As the last segment of my blog series ends, I hope that I’ve brought attention to the issues this Blueprint brings forth. I realize that this Blueprint is not the Trump administration’s actual proposed budget, but many of the proposals I discussed are very real, potential outcomes we as a society need to consider. How many of us had even heard of the Heritage Foundation’s Blueprint or took the time to read it? This year is the most involved I have been with economic, political, social and environmental issues. It’s not too late to educate ourselves and make a difference. Governments will continue to lack transparency and accountability until we take action. This action begins with us utilizing our intellect and our passion to become aware and create change. So read Trump’s skinny budget, stay up to date with legislations and bills. It’s never too late to make a difference and we have the moral and intrinsic responsibilities to do so!

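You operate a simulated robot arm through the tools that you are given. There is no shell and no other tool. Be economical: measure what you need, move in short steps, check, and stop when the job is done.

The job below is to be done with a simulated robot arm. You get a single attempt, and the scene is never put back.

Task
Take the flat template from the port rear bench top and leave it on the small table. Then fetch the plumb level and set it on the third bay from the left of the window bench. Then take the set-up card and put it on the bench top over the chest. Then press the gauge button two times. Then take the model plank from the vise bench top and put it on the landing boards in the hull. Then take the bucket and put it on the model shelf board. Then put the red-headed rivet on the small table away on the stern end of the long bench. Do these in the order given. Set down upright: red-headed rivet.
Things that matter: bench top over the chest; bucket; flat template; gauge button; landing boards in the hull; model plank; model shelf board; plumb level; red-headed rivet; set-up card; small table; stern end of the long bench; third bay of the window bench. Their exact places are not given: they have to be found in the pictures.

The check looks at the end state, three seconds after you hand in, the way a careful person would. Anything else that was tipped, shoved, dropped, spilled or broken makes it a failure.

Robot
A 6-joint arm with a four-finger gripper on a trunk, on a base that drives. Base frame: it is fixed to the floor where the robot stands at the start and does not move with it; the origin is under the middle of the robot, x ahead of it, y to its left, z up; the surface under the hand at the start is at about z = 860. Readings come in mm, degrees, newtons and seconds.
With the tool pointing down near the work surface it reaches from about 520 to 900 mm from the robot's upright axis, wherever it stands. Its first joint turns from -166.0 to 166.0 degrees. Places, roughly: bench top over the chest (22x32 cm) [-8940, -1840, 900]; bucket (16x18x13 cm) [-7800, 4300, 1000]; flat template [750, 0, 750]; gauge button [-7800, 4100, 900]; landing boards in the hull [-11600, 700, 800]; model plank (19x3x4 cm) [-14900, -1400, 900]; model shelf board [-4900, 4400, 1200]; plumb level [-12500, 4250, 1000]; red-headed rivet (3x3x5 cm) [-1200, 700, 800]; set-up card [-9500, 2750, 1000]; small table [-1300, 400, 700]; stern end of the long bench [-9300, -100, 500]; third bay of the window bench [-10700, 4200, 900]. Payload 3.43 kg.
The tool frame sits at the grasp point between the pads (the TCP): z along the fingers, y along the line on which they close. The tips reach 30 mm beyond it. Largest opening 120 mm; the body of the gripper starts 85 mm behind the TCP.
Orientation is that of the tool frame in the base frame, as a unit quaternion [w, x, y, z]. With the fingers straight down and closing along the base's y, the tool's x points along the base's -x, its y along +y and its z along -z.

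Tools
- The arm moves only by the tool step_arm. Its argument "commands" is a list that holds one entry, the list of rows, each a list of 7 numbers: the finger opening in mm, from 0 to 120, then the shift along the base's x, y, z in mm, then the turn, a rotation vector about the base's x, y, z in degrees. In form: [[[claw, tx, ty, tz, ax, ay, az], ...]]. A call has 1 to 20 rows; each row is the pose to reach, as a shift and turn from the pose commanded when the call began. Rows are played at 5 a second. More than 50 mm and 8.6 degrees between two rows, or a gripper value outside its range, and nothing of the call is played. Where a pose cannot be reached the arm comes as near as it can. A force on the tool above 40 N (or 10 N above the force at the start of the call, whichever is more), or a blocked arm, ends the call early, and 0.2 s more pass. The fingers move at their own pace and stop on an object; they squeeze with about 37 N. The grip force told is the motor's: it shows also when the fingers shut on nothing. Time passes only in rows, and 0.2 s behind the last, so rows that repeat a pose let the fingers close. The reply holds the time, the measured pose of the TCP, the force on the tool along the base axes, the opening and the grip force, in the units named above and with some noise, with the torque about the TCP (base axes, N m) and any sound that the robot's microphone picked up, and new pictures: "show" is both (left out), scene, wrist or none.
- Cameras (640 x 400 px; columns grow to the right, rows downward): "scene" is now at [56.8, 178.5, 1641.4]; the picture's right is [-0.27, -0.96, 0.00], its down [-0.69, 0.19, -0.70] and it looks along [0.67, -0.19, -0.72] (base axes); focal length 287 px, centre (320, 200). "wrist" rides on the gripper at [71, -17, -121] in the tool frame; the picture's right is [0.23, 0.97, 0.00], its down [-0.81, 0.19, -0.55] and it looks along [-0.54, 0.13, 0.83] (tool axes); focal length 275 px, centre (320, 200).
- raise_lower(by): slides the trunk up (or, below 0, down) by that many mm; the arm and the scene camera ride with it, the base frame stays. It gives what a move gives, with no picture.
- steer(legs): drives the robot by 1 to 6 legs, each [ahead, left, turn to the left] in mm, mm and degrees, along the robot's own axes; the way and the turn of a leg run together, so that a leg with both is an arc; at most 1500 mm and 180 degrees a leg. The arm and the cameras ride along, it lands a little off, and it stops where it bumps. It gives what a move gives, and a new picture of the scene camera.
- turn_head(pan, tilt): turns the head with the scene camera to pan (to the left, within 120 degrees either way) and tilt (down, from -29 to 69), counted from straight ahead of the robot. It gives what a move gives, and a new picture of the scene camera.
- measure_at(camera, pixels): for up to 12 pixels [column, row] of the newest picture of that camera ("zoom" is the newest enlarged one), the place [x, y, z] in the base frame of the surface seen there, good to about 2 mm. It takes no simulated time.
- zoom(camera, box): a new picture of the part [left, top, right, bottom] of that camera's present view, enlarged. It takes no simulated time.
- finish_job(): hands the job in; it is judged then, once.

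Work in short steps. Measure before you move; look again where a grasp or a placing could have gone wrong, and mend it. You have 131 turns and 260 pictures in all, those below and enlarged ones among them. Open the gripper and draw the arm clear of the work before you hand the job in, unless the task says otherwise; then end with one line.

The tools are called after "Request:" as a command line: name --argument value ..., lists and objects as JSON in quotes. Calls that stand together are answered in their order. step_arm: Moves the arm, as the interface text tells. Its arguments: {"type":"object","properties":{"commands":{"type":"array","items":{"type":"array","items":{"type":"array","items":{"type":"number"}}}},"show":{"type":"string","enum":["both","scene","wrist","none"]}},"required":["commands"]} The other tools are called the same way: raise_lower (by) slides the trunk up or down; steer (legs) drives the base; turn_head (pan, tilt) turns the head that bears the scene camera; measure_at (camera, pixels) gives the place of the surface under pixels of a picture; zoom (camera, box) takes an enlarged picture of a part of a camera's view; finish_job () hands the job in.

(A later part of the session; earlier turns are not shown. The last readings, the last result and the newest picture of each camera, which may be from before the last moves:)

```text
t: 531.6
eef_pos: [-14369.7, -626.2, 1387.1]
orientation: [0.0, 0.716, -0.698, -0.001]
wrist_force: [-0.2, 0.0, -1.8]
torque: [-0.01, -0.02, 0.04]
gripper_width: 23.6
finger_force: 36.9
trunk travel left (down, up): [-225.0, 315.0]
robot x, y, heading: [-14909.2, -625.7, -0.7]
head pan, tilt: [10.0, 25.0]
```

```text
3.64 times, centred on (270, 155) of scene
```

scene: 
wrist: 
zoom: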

References in order of appearance
Heritage Foundation. “Blueprint for Balance – A Federal Budget for 2017.” Heritage Foundation, 2017, thf-reports.s3.amazonaws.com/2016/BlueprintforBalance.pdf.
UNFCCC. “Science: why is there a need to act?” UNFCCC, 2016, http://bigpicture.unfccc.int/.
IPCC. “Working Groups/ Task Force.” Intergovernmental Panel on Climate Change, 2017, www.ipcc.ch/working_groups/working_groups.shtml.
Global Environment Facility. “About Us.” The Gef, 2016, www.thegef.org/about-us.